Cuento moral sobre el doble en tres partes, la primera presenta el funcionamiento de esa “sustancia” que se asemeja a cierta empresa de paquetería omnipresente en nuestros días y sus lógicas despersonalizadas, a un camello de lujo o al mismísimo diablo, que te tienta porque sabe que caerás. Se ven muy claros los referentes: Cronenberg en sus procesos de degeneración y transformaciones del cuerpo y la mente, Lynch con sus sueños deformados, sus rincones oscuros de L. A. y directamente “El hombre elefante”.
El grueso no deja de ser la historia de una persona adicta, en su caso a la juventud, pero que podría ser el móvil, las redes, las drogas o el porno (se acerca bastante en la imitación de cierto imaginario estético, de hecho). Transmite asco con sus imágenes repugnantes, pero sobre todo da pena e inspira compasión hacia quien es consciente de lo que le pasa, pero no lo puede controlar. El tercer acto es un desfase zetoso que evoluciona en cambio al humor negro, el morbo y el circo freak, entre la estupefacción y el aplauso de la platea. Por fin se produce el encuentro ente los dos auténticos cuerpos, uno artificial, el otro colectivo, compartiendo el mismo grito horrorizado; el horror de contemplar al monstruo que han creado, el horror del propio monstruo al verse rechazado. Lo que parece por completo irreal y de pesadilla es, en su carnalidad sangrienta y deforme, y aquí está la ironía, lo único real y auténtico que les une.

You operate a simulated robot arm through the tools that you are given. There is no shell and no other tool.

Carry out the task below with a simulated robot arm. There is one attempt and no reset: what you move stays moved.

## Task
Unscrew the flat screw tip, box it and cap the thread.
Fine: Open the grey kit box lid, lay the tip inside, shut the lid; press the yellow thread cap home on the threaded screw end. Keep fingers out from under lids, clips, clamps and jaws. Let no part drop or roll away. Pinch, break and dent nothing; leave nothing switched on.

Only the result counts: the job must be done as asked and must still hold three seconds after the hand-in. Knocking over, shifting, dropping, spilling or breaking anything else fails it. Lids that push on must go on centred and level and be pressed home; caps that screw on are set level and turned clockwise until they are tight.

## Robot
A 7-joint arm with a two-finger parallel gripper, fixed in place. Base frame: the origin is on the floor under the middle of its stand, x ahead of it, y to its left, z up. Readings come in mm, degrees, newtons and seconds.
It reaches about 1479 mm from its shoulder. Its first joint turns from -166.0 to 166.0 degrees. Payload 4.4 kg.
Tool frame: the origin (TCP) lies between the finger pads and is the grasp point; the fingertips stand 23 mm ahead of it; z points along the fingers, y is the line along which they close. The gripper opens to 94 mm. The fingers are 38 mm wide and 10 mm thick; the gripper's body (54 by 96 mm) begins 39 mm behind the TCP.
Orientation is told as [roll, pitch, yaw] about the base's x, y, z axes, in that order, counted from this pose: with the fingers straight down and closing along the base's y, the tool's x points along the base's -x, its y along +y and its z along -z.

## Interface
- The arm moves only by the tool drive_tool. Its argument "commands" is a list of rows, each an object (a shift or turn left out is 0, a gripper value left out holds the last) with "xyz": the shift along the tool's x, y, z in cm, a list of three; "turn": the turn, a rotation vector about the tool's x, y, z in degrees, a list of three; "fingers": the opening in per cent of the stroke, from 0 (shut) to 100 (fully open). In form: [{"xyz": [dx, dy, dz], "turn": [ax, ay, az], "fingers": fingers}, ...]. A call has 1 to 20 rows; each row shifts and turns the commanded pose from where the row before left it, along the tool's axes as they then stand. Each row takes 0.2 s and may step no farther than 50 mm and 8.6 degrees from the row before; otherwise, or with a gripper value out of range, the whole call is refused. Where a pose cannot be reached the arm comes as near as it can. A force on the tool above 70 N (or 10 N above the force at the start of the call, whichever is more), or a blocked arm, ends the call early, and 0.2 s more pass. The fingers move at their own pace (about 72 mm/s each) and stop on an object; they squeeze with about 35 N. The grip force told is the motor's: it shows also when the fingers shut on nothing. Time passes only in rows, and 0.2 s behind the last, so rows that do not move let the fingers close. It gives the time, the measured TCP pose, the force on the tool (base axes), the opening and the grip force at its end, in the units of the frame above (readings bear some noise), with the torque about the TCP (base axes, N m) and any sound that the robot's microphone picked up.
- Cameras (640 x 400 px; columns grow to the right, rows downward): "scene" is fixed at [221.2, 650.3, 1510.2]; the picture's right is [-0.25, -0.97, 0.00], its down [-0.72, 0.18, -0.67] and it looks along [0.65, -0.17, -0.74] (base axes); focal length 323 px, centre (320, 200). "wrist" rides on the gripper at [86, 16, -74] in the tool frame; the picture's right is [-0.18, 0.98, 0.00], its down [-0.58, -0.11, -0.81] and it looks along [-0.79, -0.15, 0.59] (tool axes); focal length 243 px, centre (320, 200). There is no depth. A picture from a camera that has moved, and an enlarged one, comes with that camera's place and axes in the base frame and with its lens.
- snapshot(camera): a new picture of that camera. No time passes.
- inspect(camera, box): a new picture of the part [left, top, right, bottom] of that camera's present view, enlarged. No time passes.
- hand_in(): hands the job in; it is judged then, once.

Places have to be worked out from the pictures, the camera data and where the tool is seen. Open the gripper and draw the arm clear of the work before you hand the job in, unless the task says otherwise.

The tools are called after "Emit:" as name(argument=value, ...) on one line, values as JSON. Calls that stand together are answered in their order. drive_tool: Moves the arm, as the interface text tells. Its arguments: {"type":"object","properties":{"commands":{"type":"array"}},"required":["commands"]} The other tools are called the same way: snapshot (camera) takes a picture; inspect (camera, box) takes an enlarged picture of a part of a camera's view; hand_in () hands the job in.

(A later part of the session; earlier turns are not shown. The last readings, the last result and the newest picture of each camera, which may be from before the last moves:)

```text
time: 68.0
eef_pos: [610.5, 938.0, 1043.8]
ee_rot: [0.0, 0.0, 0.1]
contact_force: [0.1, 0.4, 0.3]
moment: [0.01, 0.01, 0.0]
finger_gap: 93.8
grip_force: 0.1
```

Cuerpo individual, pero escindido física y psíquicamente, ante un cuerpo formado por hombres que parecen todos el mismo tío asqueroso (lo es incluso el amigo de la infancia, el único más o menos positivo). Y un tercero y mucho más dudoso; nosotros como espectadores. Adicción como esquizofrenia y además bidireccional, retroalimentada; también la de ese público que demanda cada vez más y más. Culpa de ese público, pero también de quien es la primera en no valorarse, en rebajarse y comprar ese discurso interesado y tramposo de la belleza, y aquí el feminismo de la autora parece bastante “equitativo”.
Vampirismo de los demás, pero también del propio vampiro hacia sí mismo; de uno que sí se refleja y se multiplica en los espejos, en la pantalla, en la publicidad, y aquí hay cierto discurso sobre el hechizo inevitable de las imágenes y de la ficción que sólo es ficción, pero que acaba condicionando la realidad. Hay algo también de confrontación y brecha generacional enorme entre boomers y zoomers, que se salda con una violencia y un odio extremos. Otra vez, la contradicción de batallar contra la sexualización sexualizando y contra la frivolidad frivolizando; todo es producto, incluida tú, Coralie… Apenas nos escandalizamos con tetas, gore y bizarradas, pero la presencia de una negra lesbiana en la última entrega de la franquicia mediocre de turno nos subleva y revoluciona; he aquí al auténtico monstruo posmoderno.